== GIVEN EXERCISE A ==
Repeat the span of the text extract whose first words are "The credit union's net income" and whose last words are "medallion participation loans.".
== GIVEN EXERCISE B ==
Give the continuation of the text extract.

+++ RAW DATA +++

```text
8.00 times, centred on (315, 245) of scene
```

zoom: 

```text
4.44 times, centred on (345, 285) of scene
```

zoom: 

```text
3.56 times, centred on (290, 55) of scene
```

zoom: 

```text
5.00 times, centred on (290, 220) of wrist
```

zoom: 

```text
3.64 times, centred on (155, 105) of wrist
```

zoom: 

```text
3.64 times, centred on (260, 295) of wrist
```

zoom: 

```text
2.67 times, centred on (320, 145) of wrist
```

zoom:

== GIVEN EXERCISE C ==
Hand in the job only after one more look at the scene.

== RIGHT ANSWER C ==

+++ TEXT EXTRACT +++

Thursday, August 9, 2018

Quorum FCU Posts Second Quarter Profit, Net Worth Ratio Increases by 61 Basis Points

Quorum Federal Credit Union (Purchase, NY), which participated in taxi medallion loans, posted a profit for the second quarter of 2018.

The credit union's net income was $2.24 million for the second quarter, after posting a loss of $2.74 million for the first quarter of 2018.

As a result of the second quarter profit, the $829 million credit union's net worth rose to $66.8 million as of June 2018 from almost $64.6 at the end of March 2018. The combination of improved earnings and the shedding of almost $38.4 million in assets caused the credit union's net worth ratio to increase by 61 basis points during the quarter to 8.05 percent.

The credit union has approximately $56.7 million in commercial loans not secured by real estate. Presumable most, if not all, of these loans were taxi medallion participation loans.

+++

== RIGHT ANSWER A ==
The credit union's net income was $2.24 million for the second quarter, after posting a loss of $2.74 million for the first quarter of 2018.

As a result of the second quarter profit, the $829 million credit union's net worth rose to $66.8 million as of June 2018 from almost $64.6 at the end of March 2018. The combination of improved earnings and the shedding of almost $38.4 million in assets caused the credit union's net worth ratio to increase by 61 basis points during the quarter to 8.05 percent.

The credit union has approximately $56.7 million in commercial loans not secured by real estate. Presumable most, if not all, of these loans were taxi medallion participation loans.

== RIGHT ANSWER B ==
The credit union saw a 3.4 percent decline in delinquent loans during the second quarter to $41.3 million. But slightly more than 75 percent of all delinquent loans were participation loans.

The delinquency rate was basically unchanged at 5.88 percent.

Troubled debt restructured (TDR) commercial loans rose by 1 percent during the quarter to approximately $23.8 million. The credit union reported that nearly $8.1 million of TDR commercial loans were 60 days or more past due. The delinquency rate on TDR commercial loans was 33.99 percent.

Net charge-offs were almost $10 million at the end of the second quarter, up from $6.9 million from the prior quarter. Net charge-offs of participation loans were $6.8 million as of the end of the second quarter, of which $3 million were TDR commercial loans not secured by real estate.

The net charge-off rate was 2.78 percent as of June 2018.

Provisions for loan and lease losses increased at the credit union by $2.4 million to $8.7 million.

But the increase in provisions for loan and lease losses was outpaced by net charge-offs, this caused the allowance for loan and lease losses to decline by almost 2 percent to $32.9 million. The coverage ratio for the credit union rose to 79.63 percent in June 2018 from 78.44 percent in March 2018.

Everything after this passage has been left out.